‘’la llanura de la que hablo queda muy lejos. Suelo vislumbrarla en la voz de ciertos cantores y poetas y en la conducta de su gente de a caballo, siempre de espaldas al aquí y su chatura, siempre tan cerca del confín y del que nunca regresan como se fueron. Rayados de espinas, dolidos de sudor y silla, con la insolación y el aguacero en el cuerpo, negros de verano, negros de nube, pero eso si, luciendo el silbo y la canta’’
Luis Alberto Crespo
Narrar esta historia es contarme a mí misma, contar una tierra que me hizo sentir su abismo, su abrazo, su adentro. Desde cada horizonte luminoso de su memoria comencé a traducir sus historias, con su propio acento que es ya también el mío.
Quisiera trazar aquí todos los caminos, soltar todos los caballos, arreciar todos los inviernos y veranos, todos los amores, los amigos, las preguntas y búsquedas que me acompañaron a lo largo de todo este tiempo.
Mi sed de tierra encontró un eco en esta llanura. En esta tierra hay que asirse a su corazón encabritado y fue a través de sus poetas y copleros que aprendí a cantarle, a sentirlo, a entenderlo. Yo también soñé con ser un coplero errante, como el mítico Florentino “Cantaclaro” que va de a caballo echando los versos de la sabana. Soñé con ir recorriendo de trabajo en trabajo, de ganado en ganado, cruzando ríos crecidos y polvaredas. También soñé con la idea de los amores regados por la llanura, de los amigos y las familias, esas querencias que se vuelven un excusa para acercarse a ciertos ríos y sabanas. Sueño con hacer de esa errancia mi lugar. Mi corazón aprendió a encenderse como el sol de los venados.
En el 2007 llegué por primera vez al Casanare. Una de las primeras personas que conocí fue a un viejo llanero caporal del Hato San Pablo llamado Ricardo Daza “Peluso”. En una primera jornada que iba desde las cuatro hasta las siete de la mañana, me enseñó a montar a caballo y junto a cuarenta llaneros me transmitió la esencia de su cultura y de sus trabajos. Cuando me enseñó a cabalgar también me enseñó a vivir, a quedarme.
El galope del caballo me sembró en esta tierra y me he quedado por diez años. Yo tenía 20 años y en mi haber, unos pocos días de universidad que pronto cambié por la escuela de vida que se abrió para mí en la inmensidad del llano.

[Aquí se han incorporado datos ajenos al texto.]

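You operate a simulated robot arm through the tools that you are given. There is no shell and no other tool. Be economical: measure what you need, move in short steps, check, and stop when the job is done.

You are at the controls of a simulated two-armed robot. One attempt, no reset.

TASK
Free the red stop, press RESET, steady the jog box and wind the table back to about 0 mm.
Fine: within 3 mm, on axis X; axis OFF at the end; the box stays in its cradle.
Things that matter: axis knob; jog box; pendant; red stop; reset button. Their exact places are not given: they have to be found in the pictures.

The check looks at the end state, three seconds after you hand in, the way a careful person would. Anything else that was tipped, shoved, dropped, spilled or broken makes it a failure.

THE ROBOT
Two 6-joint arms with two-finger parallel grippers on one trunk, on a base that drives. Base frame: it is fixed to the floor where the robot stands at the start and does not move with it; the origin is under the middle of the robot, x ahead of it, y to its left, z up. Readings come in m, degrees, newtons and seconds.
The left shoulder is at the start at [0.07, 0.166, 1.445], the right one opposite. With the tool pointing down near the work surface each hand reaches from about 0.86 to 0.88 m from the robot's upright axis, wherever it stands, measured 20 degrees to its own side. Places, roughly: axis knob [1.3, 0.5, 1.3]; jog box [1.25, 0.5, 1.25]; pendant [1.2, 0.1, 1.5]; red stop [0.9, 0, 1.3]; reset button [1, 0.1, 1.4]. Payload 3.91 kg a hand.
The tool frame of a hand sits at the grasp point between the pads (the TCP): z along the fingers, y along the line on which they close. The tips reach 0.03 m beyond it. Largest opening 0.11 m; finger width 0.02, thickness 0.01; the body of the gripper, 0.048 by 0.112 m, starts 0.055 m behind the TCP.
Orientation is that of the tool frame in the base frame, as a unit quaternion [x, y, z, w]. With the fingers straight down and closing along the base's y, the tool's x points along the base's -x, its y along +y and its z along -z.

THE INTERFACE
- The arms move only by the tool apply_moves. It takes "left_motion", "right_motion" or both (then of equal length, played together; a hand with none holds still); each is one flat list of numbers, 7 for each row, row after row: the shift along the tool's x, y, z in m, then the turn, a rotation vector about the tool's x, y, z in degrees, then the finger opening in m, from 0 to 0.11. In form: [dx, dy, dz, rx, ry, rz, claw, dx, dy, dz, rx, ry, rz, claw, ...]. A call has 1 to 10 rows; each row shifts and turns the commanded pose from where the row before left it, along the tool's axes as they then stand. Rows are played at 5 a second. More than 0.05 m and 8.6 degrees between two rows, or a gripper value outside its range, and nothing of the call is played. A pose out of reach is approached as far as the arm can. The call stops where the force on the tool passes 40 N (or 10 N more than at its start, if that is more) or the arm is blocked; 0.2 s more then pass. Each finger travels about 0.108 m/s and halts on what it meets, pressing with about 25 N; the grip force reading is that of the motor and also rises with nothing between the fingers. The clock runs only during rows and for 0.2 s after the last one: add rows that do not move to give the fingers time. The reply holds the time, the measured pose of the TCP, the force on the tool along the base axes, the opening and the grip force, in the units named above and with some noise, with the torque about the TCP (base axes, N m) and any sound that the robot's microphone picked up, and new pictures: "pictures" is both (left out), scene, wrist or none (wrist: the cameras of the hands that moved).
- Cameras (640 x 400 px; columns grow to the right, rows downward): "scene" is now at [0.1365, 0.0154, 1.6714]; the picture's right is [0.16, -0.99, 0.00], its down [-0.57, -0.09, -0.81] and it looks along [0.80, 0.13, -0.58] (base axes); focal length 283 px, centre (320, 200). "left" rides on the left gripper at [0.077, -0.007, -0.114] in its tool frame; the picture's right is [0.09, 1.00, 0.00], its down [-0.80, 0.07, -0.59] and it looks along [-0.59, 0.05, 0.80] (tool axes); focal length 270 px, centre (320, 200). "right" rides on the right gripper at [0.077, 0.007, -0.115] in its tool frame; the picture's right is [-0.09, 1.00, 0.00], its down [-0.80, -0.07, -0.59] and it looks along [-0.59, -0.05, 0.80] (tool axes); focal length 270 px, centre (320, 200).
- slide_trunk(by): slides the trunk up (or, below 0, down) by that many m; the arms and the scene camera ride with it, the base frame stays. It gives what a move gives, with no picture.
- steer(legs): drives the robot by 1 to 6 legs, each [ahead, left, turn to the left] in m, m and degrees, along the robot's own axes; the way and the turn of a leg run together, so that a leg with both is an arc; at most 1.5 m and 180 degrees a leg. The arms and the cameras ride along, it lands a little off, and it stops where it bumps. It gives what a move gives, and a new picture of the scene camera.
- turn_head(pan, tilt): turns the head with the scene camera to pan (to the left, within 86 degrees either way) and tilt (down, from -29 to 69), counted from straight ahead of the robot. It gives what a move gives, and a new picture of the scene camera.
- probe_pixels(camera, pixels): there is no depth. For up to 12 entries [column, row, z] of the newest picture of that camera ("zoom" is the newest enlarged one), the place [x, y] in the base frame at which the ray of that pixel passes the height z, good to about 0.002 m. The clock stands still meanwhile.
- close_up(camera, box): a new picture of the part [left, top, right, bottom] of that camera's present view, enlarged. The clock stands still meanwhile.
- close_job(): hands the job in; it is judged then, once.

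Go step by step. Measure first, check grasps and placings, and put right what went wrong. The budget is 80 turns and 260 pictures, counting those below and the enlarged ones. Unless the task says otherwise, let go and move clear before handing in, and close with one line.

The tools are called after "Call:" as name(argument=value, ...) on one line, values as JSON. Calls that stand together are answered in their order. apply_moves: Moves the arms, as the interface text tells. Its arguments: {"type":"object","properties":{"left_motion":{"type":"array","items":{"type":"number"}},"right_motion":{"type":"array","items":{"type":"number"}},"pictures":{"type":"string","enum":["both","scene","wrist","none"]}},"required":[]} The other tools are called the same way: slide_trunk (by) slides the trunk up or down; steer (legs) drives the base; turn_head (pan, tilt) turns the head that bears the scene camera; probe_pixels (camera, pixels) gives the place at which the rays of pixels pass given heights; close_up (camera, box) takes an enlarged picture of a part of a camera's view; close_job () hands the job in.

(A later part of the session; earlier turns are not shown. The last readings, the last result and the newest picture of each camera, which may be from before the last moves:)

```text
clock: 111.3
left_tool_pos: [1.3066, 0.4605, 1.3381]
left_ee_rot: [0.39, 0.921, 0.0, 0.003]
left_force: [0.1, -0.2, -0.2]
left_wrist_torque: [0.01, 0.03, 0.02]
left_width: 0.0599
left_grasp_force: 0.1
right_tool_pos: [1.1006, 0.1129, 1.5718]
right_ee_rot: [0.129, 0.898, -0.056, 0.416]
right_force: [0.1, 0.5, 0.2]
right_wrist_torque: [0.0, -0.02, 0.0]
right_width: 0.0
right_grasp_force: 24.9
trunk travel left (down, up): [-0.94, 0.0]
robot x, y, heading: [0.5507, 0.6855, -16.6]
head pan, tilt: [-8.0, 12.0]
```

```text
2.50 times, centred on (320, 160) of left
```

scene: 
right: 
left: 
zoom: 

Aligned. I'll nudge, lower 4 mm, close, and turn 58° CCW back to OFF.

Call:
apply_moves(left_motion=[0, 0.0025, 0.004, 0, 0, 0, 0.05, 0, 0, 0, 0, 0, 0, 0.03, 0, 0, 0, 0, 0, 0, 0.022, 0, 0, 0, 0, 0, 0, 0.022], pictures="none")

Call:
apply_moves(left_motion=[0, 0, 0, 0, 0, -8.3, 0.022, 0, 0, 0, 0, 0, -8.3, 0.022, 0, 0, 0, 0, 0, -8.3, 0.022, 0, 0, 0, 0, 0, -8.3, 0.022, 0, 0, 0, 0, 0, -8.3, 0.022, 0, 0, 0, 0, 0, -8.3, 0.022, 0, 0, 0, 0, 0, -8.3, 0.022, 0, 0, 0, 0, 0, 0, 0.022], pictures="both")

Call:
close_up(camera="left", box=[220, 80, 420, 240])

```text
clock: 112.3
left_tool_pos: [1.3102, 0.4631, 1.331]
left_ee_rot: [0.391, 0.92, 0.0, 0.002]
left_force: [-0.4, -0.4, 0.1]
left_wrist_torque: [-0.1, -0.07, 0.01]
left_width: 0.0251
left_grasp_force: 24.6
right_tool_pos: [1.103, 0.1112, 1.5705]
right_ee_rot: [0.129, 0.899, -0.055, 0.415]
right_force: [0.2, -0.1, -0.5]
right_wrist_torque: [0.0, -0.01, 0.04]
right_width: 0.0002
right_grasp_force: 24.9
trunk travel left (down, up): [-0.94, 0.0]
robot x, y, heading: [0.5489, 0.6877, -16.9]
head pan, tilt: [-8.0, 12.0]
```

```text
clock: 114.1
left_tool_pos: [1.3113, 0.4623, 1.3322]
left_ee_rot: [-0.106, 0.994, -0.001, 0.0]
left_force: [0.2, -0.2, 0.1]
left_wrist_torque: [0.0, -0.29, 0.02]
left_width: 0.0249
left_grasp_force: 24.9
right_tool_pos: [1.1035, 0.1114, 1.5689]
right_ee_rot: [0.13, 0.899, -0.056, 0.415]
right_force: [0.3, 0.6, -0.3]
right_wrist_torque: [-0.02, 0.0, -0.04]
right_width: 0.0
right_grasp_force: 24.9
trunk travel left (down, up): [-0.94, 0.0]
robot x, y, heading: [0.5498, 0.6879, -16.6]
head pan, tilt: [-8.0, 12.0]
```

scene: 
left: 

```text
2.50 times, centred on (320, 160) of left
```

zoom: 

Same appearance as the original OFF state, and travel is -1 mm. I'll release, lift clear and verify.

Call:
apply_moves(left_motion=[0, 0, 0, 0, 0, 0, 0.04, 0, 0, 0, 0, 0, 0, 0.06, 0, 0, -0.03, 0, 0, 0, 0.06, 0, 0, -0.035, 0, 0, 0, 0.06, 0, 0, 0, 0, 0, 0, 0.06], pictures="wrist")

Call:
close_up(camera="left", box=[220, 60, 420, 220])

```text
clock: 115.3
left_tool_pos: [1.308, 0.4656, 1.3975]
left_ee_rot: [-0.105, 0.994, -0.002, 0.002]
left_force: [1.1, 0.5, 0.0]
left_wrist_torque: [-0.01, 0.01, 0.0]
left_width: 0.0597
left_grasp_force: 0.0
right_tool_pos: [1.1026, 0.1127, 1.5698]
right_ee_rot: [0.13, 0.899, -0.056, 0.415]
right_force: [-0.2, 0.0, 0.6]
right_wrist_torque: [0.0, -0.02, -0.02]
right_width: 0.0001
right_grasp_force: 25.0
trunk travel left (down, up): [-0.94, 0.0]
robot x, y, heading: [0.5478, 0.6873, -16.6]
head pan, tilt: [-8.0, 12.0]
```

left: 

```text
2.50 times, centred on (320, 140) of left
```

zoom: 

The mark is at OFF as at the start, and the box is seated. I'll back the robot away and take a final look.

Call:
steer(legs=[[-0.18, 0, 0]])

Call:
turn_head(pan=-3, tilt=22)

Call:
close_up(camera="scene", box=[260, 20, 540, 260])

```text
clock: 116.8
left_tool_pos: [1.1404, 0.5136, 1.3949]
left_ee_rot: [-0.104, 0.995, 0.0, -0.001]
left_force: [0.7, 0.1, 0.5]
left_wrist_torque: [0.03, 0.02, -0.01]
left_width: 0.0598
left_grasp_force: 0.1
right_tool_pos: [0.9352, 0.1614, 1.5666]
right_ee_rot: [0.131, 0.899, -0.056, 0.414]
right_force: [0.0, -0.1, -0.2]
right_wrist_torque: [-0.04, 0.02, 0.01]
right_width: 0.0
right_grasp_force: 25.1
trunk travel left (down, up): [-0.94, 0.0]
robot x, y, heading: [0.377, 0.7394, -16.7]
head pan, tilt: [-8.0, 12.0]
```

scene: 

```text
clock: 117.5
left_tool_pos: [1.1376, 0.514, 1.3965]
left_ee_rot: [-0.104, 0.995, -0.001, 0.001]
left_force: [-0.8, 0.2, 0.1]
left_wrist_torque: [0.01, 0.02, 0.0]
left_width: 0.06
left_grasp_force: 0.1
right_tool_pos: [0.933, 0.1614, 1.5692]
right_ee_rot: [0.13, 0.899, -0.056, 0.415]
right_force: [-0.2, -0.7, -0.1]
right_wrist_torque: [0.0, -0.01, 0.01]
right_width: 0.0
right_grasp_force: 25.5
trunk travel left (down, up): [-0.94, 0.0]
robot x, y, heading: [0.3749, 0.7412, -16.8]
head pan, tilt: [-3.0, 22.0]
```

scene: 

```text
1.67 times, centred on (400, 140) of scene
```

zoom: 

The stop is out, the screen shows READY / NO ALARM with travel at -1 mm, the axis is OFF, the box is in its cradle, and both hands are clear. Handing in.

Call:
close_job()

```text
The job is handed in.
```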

Mi manera de asumir la vida la aprendí a lomo. Mis ojos se anegaron de distancias, eso caminos donde florece el pensamiento. Errar es una trashumancia primigenia donde lo necesario para vivir cabe en un morral y lo realmente indispensable está en la confianza y el carácter de tu propio corazón.
El caballo se volvió para mi el símbolo de todas estas cosas.
Uno de los primeros caballos que conocí en el Hato llevaba por nombre ‘’Volví por verte’’, tal vez era lo mismo que yo buscaba, volver por algo que me urgía. Otro caballo que me prestaron para las faenas, de color bayo, lo nombré ‘’Adiós que me voy’’. Con el tiempo, en los Hatos me regalaron dos caballos: Chemerejure y el Secreto.
Yo me veo en su noche. El cabestro es un cordón que nos une y nos recuerda cuánta vida con sus tormentas y sus amores vivimos juntos. Yo, aprendí de los llaneros como diría el poeta, a ver florecer la respiración del caballo en la palma de mi mano.